> **PROBLEM DETAILS**
Copy out all of the data exactly as it appears. Return a JSON list in which every string is one line; blank lines are skipped.

**********

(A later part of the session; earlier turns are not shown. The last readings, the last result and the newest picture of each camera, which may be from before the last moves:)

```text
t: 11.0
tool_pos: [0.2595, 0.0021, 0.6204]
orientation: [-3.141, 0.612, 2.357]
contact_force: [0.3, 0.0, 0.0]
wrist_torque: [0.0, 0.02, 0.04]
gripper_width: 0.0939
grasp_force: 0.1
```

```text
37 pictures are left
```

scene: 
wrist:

**********

> **ANSWER TO THIS EXERCISE**
[
  "(A later part of the session; earlier turns are not shown. The last readings, the last result and the newest picture of each camera, which may be from before the last moves:)",
  "```text",
  "t: 11.0",
  "tool_pos: [0.2595, 0.0021, 0.6204]",
  "orientation: [-3.141, 0.612, 2.357]",
  "contact_force: [0.3, 0.0, 0.0]",
  "wrist_torque: [0.0, 0.02, 0.04]",
  "gripper_width: 0.0939",
  "grasp_force: 0.1",
  "```",
  "```text",
  "37 pictures are left",
  "```",
  "scene: ",
  "wrist:"
]